The word "Shavuot" means "weeks"; it marks the completion of the seven-week counting period between Passover and Shavuot. During these seven weeks, the Jewish people cleansed themselves of the scars of Egyptian slavery and became a holy nation, ready to enter into an eternal covenant with G-d with the giving of the Torah.
On this day, we received a gift from Above which we could not have achieved with our own limited faculties. We received the ability to reach and touch the Divine; not only to be cultivated human beings, but Divine human beings who are capable of rising above and beyond the limitations of nature.
Before the giving of the Torah, we were a family and a community. The experience of Sinai bonded us into a new entity: the Jewish people, the Chosen Nation. This holiday is likened to our wedding day -- beneath the wedding canopy of Mount Sinai, G-d betrothed us to Him. G-d swore eternal devotion to us, and we in turn pledged everlasting loyalty to Him.
Every year on the holiday of Shavuot, we reenact this historic moment.
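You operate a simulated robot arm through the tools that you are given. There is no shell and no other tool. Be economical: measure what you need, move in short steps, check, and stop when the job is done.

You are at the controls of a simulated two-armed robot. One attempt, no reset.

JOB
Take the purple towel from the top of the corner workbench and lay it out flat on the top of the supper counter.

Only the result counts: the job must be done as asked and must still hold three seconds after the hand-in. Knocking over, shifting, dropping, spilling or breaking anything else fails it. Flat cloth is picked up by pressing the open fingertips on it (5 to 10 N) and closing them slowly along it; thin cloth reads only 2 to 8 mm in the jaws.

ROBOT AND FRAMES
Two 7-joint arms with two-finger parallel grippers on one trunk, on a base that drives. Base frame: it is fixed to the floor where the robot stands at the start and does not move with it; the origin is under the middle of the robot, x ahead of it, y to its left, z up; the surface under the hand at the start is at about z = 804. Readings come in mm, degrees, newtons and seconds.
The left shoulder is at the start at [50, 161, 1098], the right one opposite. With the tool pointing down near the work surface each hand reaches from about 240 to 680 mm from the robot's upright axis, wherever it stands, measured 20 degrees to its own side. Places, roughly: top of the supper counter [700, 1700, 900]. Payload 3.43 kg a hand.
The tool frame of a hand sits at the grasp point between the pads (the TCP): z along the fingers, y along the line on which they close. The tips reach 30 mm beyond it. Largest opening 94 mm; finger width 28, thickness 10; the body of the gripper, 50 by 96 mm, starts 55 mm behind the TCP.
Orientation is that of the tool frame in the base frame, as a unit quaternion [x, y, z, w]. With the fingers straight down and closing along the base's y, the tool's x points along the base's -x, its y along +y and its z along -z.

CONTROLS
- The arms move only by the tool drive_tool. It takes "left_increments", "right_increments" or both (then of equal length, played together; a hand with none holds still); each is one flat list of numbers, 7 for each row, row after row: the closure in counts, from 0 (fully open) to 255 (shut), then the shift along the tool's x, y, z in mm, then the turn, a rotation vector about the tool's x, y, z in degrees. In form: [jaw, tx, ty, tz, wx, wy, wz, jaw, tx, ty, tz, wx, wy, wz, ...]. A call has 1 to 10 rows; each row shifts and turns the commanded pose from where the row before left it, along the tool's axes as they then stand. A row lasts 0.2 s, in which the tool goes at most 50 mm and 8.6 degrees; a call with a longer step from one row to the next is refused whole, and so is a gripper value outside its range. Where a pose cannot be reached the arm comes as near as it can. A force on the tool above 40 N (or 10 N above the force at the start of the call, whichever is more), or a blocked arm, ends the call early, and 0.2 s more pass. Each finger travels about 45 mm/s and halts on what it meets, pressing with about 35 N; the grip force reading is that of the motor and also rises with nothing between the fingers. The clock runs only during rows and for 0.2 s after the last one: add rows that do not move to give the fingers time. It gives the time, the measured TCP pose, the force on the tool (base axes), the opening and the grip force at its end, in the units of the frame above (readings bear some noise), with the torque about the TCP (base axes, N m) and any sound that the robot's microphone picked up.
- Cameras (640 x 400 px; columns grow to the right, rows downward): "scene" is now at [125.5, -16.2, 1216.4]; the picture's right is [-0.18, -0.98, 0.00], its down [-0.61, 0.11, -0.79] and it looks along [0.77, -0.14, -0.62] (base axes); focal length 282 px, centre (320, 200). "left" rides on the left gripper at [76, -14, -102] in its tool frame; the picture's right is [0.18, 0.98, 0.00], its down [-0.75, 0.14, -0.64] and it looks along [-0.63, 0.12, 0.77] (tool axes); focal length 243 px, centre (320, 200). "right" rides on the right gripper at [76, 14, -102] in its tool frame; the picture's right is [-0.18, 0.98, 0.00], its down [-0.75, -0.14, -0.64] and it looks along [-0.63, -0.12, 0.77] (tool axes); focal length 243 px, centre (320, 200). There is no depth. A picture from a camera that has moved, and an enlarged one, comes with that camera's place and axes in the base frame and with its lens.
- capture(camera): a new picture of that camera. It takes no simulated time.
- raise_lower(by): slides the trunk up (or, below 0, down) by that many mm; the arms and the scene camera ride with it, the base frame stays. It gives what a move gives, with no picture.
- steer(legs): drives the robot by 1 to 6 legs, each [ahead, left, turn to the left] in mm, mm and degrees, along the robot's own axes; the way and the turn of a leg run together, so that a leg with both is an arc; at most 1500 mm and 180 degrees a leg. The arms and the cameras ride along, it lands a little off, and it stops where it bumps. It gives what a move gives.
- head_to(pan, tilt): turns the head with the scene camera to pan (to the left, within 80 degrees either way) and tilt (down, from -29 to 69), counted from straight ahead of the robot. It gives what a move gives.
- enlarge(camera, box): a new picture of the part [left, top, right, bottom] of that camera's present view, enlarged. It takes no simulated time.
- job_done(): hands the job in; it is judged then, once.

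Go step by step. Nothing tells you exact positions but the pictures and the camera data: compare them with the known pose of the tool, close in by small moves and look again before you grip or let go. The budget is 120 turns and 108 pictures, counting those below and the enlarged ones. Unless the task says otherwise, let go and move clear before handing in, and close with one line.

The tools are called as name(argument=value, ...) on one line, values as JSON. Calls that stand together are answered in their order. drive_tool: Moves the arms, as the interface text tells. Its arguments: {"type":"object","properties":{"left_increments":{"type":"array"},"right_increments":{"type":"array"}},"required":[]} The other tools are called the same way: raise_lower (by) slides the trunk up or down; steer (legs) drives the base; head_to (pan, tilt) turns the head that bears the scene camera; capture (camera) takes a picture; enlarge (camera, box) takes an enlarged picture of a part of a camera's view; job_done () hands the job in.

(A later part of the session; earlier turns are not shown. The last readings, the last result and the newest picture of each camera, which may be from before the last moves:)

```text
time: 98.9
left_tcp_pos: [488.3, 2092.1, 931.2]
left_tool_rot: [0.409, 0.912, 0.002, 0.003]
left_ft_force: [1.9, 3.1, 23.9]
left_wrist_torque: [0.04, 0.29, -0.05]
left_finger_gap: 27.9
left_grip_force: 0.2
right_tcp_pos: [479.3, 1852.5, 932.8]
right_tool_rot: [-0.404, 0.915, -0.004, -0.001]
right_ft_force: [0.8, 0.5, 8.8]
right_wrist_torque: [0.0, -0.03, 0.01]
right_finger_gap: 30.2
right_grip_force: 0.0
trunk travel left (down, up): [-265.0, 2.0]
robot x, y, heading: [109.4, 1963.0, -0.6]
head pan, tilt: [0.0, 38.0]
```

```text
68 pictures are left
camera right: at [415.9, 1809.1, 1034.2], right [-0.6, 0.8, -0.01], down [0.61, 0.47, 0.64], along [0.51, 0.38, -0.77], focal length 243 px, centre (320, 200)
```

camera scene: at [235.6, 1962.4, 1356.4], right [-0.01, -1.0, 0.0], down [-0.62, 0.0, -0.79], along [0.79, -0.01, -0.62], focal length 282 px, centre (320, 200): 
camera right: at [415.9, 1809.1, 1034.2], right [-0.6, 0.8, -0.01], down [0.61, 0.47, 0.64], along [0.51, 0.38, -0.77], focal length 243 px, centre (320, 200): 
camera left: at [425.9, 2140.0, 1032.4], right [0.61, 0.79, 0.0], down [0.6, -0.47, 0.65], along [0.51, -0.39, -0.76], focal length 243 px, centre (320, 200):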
G-d re-gives the Torah, and we lovingly reaccept, and reaffirm our fidelity to Him alone. - What Is Shavuot?
This year, Shavuot will begin with the sighting of the first three stars in the night sky on May 28th.
Those who profess Christianity regard Pentecost as the birthday of the Christian church. On this day, nearly 2000 years ago, as the Apostles and other Jews celibrated Pentecost, the Holy Spirit came upon them (Acts 2:10-4) and so began the Church Age, which will end when Christ takes the Church from the earth in the Rapture (1 Thessalonians 4:16-17).